Things seem quieter on base lately

  • Published
  • By Maj. Clayton Seale
  • 49th Maintenance Squadron commander
Have you noticed things seem quieter on base lately? However, just because our aircraft have not been flying as much does not mean Team Holloman is not busy. Not only are we in the middle of multiple deployments, we also just finished up a Unit Compliance Inspection. 

Currently, we have more than a dozen F-117As deployed, along with more than 300 Airmen, to the Republic of Korea on a rotational deployment. We also had more than 200 other Airmen at Nellis Air Force Base, Nev., for two weeks in February for RED FLAG all in addition to having many more deployed to all corners of the Earth in support of the Global War on Terror. 

Even though many of our military heroes are off fighting for our freedom, we have heroes at home too. The families and friends left behind are waiting to hear what is happening, waiting for e-mails and phone calls, just to know everything is alright. 

Also, Murphy's Law will normally raise its ugly head after a deployment starts.
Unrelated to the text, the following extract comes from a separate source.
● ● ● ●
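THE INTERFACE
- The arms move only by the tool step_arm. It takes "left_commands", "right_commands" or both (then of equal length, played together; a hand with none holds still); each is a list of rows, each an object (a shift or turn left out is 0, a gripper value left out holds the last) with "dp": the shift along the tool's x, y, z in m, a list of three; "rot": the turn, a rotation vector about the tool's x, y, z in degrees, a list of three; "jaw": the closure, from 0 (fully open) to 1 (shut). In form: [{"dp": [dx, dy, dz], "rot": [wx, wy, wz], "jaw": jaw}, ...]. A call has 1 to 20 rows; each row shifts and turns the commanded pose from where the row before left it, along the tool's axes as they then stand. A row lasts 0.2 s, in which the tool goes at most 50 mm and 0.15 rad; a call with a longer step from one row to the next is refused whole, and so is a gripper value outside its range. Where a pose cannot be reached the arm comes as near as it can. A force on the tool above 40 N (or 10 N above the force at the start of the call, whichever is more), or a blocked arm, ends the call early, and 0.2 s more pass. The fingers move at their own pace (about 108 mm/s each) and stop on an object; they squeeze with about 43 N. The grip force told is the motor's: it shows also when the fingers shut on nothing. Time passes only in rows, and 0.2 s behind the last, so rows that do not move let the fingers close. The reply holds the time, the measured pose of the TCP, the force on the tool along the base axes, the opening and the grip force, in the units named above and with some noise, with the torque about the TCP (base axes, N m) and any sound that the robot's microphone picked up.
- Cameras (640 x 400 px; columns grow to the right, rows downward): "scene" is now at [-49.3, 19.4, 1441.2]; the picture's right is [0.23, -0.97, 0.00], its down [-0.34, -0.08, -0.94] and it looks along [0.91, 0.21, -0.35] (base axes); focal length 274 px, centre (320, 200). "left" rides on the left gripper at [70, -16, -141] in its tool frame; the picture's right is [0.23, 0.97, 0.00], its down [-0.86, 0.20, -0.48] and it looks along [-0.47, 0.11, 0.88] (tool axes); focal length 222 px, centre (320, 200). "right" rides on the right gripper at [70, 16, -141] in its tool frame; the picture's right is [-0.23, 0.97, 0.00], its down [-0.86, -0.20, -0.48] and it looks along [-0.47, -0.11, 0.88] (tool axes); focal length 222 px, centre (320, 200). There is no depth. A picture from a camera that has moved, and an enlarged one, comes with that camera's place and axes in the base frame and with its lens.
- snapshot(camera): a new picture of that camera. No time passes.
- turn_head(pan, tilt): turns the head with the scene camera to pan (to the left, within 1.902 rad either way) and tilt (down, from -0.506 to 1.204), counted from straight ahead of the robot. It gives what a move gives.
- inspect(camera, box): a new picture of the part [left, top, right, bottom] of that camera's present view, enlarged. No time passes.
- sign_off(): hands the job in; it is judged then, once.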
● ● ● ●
Washing machines begin to leak, dryers don't dry and strange lights on the car's dash board begin to come on. 

But even with all this, those left at home are taken care of. The Air Force is known for taking care of its own and works hard to make the time away from loved ones pass by quickly and easily for everyone. Units pull together to help with lawn care, friends do oil changes, washers and dryers get shared and dinner is offered every month for the families of deployed Airmen. The Air Force also gives out as much information as possible to keep families informed on what the deployed are up to. 

The Air Force has also established the Key Spouse Program, where each squadron has spouses who receive special training and become a "one-stop-shop" for spouses and family members of deployed Airmen. 

This nation is strong because of our military and the military is strong because of its families. Deployments are hard on everyone involved. The families of deployed Airmen keep their lives going one day at a time and keep the home fires burning, awaiting the return of their loved ones. 

So even though the skies around Holloman are a little quieter, don't think Holloman is sitting still. There are still a lot of people working here on base and in the homes, all of whom are waiting for the deployed to return safely.